La charge commence quelques lignes plus tard, par cette phrase qui rate son effet. De l’accusé Maan, B.A. Shobert précise en effet qu’il laisse ouvertes les questions généralement posées sur la Chine. Je persiste personnellement à parer de tous les vices ceux qui pataugent dans l’excès contraire en s’en vantant, affirmateurs de tous poils et façonneurs de réponses toutes faites. Le livre de Maan, revenons-y, s’organise autour de trois scénarii sur l’évolution de la Chine communiste – toujours selon B.A. Shobert – mais discrédite les deux plus excessifs, l’un où rien ne se passe, l’autre où tout éclate. Du premier, Maan note qu’il a séduit les présidents américains depuis Richard Nixon et qu’il flatte les hommes d’affaires occidentaux, aveuglés par leur séjour à Shangai ou dans une grande métropole de l’Est ; tous ceux qui se persuadent que toute la Chine est rentrée dans un vaste mouvement de modernisation, scénario séduisant, car lourd de promesses.

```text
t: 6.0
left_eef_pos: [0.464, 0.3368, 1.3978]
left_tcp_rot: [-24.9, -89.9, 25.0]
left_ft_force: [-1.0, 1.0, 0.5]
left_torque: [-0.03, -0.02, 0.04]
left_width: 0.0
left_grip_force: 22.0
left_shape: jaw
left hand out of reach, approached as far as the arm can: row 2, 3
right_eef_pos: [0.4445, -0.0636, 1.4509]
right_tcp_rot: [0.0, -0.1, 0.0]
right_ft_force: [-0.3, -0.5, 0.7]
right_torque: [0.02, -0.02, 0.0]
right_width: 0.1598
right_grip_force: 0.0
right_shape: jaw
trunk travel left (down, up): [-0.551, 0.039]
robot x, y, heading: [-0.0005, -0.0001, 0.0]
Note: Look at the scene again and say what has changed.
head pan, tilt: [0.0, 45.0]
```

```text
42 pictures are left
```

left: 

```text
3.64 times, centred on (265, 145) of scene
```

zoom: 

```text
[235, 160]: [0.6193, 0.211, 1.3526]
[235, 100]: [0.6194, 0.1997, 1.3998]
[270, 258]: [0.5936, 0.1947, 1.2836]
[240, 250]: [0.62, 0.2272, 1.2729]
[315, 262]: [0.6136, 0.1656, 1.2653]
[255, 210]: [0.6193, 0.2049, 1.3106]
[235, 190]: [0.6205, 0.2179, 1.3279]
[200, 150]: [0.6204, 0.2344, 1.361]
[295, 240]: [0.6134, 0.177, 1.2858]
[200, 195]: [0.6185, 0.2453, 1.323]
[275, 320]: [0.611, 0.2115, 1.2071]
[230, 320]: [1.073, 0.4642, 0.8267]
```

Du second scénario, le plus sombre des trois, il faut retenir que Maan rechigne à faire le parallèle entre la Chine du début du XXIème siècle et les pays asiatiques émergents d’hier (le Japon) ou d’aujourd’hui (la Corée du Sud). Il lui semble manifestement qu’il y a une assimilation abusive : pas de démocratie, une masse insatisfaite de paysans pauvres, des citadins en phase avec la modernisation présente et redoutant un retour en arrière. Mais l’auteur Maan ne cache pas au passage son désaccord avec les mauvais augures qui présagent un long déchirement entre factions en Chine continentale. Il s’appuie sur l’histoire passée, mais son argument provoque le doute : « le scénario d’un éclatement de la Chine va à l’encontre d’une longue tradition. » Et alors ?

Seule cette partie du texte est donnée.